Reproduce the data that follows in its entirety, character for character.

========

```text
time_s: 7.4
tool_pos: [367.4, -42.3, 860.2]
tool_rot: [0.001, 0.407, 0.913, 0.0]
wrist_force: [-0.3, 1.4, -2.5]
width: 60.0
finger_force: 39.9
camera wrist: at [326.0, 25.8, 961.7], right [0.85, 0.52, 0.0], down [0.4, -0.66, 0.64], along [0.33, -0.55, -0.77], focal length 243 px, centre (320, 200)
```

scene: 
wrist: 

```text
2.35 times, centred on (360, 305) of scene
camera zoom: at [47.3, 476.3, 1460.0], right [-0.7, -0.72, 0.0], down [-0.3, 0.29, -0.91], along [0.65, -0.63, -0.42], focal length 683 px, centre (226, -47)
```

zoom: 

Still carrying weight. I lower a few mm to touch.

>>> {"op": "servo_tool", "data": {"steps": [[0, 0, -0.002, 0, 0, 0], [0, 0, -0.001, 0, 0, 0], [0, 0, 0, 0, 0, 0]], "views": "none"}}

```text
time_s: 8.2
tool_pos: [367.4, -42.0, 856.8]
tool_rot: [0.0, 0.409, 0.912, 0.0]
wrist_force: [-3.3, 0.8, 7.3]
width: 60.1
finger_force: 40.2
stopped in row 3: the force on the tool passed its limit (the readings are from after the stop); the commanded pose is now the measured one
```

========

OUTPUT:
```text
time_s: 7.4
tool_pos: [367.4, -42.3, 860.2]
tool_rot: [0.001, 0.407, 0.913, 0.0]
wrist_force: [-0.3, 1.4, -2.5]
width: 60.0
finger_force: 39.9
camera wrist: at [326.0, 25.8, 961.7], right [0.85, 0.52, 0.0], down [0.4, -0.66, 0.64], along [0.33, -0.55, -0.77], focal length 243 px, centre (320, 200)
```

scene: 
wrist: 

```text
2.35 times, centred on (360, 305) of scene
camera zoom: at [47.3, 476.3, 1460.0], right [-0.7, -0.72, 0.0], down [-0.3, 0.29, -0.91], along [0.65, -0.63, -0.42], focal length 683 px, centre (226, -47)
```

zoom: 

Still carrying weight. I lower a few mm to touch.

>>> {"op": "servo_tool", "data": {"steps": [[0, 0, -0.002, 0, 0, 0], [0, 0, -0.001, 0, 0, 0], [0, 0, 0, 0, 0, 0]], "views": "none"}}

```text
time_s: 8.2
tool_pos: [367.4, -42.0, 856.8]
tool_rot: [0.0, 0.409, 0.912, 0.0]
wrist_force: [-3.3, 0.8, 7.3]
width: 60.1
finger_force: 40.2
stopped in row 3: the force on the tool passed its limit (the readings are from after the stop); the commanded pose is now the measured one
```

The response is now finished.